WA resident jailed for cocaine mail import

This is a joint release between Australian Federal Police and Australian Border Force 

Editor’s note: arrest footage and images available here 

 A man from the Republic of Ghana has been sentenced to more than five years’ imprisonment in Western Australia for his role in the importation of about 784g of cocaine embedded in clothing. 

The man, 26, was sentenced by the Perth District Court on Tuesday (9 April, 2024), after previously pleading guilty to one count of attempting to possess a marketable quantity of a border controlled drug. 

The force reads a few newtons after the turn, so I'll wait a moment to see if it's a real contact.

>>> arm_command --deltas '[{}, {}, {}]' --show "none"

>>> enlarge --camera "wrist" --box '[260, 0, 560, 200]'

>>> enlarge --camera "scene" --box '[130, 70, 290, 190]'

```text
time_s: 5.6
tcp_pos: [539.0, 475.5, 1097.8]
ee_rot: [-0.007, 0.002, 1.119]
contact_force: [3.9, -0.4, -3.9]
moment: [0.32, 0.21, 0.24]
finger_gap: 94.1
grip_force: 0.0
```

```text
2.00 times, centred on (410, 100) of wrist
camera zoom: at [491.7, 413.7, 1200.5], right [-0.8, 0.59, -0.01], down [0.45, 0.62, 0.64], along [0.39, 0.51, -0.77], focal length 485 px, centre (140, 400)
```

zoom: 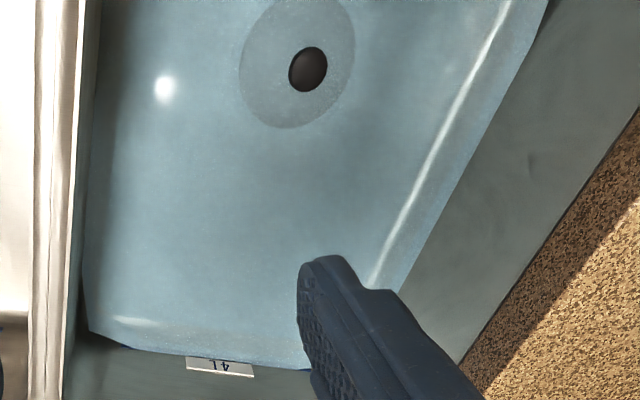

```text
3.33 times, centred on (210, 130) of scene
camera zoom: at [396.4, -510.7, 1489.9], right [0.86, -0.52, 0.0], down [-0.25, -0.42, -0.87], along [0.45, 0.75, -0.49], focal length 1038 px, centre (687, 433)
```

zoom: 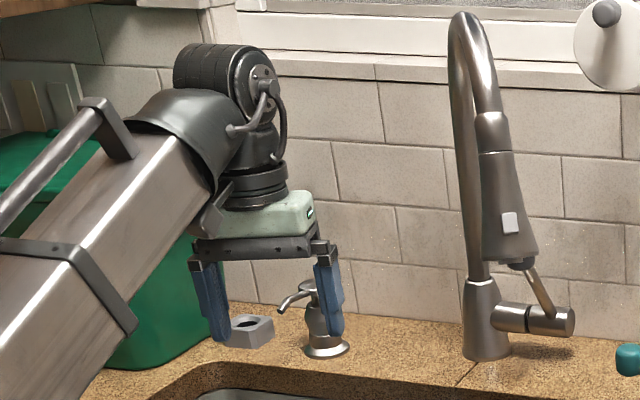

A joint agency investigation began in February 2022 after Australian Border Force (ABF) examined a package of ponchos and bikinis sent from South America through air cargo.  The contents were as described, but ABF officers, alert to this type of concealment, assessed the clothes to see if they had been embedded with illicit drugs. 

Officers detected a white powdery substance among the fibres of the clothing that subsequently tested positive for cocaine and the matter was referred to the AFP.

The AFP substituted the clothing to remove the illicit drugs before the package was delivered to a home in the suburb of Scarborough on 4 March, 2022. 

The man, then 24, accepted delivery of the package and claimed it was intended for his friend. 

When the AFP and ABF executed a search warrant at the residence later that day, the man told police he did not know who the package was for and had left it in the hallway of the share house.  

However, police found messages on his mobile phone about the delivery of the package and the man was arrested and charged. 

He has been sentenced to five years and six months’ imprisonment and ordered to serve a non-parole period of three years and three months. He has been in custody since his arrest, so the sentence was backdated to 4 March, 2022. 

AFP Detective acting Superintendent John Whitehead said the AFP worked closely with international and domestic partners, including ABF, to identify and disrupt the illicit drug trade.

“Criminals will use a variety of methods to try to smuggle cocaine and other illicit drugs into Australia because Australians are willing to pay high prices and the criminals do not care about the harm they cause,” Det a/Supt Whitehead said. 

“Illicit drug use not only affects users and their families, it fuels associated crime, road crashes, places a significant burden on the health system and negatively impacts the economy.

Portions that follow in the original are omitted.